→ **AVAILABLE DATA**
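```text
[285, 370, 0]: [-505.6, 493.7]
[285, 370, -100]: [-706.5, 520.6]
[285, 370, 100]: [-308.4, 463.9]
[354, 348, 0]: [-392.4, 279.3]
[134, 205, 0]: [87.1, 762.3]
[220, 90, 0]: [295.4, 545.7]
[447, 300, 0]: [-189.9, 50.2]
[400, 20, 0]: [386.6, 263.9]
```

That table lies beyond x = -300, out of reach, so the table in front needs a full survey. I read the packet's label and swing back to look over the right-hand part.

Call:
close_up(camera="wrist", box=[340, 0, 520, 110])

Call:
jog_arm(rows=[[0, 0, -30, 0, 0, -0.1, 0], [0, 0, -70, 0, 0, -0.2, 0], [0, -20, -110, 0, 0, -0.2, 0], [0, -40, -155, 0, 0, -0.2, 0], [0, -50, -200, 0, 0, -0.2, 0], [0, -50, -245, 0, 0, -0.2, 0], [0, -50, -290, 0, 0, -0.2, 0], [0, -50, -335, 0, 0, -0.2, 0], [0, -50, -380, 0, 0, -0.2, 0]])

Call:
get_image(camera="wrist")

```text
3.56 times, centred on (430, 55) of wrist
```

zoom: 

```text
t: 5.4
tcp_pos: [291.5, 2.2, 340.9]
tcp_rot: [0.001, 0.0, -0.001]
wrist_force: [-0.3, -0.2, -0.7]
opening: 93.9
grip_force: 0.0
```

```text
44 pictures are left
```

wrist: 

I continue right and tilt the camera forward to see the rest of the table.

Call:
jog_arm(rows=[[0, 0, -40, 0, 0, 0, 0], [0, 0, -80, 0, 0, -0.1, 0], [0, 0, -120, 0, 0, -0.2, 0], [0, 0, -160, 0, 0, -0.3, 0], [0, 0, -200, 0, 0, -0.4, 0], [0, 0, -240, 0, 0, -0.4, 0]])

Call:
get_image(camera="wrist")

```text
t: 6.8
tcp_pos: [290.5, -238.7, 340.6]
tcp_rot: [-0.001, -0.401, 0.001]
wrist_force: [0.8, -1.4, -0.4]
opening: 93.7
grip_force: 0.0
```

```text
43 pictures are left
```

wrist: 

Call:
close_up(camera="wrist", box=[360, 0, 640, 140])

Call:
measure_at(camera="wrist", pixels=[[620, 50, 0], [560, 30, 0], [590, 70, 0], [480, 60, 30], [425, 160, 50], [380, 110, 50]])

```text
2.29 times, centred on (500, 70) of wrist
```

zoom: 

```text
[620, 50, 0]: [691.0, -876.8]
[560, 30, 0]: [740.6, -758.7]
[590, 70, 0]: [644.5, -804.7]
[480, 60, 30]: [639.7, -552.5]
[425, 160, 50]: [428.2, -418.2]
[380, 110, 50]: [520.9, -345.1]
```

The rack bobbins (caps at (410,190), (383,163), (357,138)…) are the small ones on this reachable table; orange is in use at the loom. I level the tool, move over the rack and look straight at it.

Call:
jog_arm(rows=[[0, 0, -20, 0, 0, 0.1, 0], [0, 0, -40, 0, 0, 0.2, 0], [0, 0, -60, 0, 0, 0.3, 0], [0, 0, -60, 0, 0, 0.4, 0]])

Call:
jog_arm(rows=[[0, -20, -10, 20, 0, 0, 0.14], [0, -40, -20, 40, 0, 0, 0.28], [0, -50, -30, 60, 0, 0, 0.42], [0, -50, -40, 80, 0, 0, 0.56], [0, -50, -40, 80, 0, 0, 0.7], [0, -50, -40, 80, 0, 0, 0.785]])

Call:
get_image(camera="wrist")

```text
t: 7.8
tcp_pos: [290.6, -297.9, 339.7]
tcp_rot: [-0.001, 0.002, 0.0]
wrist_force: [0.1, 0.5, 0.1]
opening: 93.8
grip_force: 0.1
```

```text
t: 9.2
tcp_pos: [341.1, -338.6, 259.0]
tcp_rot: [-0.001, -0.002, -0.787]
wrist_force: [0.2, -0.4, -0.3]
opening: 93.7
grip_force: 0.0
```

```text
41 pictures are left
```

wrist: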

→ **THE EXERCISE**
Pick out all the lines with the word "centred" in them and copy them.

→ **FINISHED ANSWER**
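3.56 times, centred on (430, 55) of wrist
2.29 times, centred on (500, 70) of wrist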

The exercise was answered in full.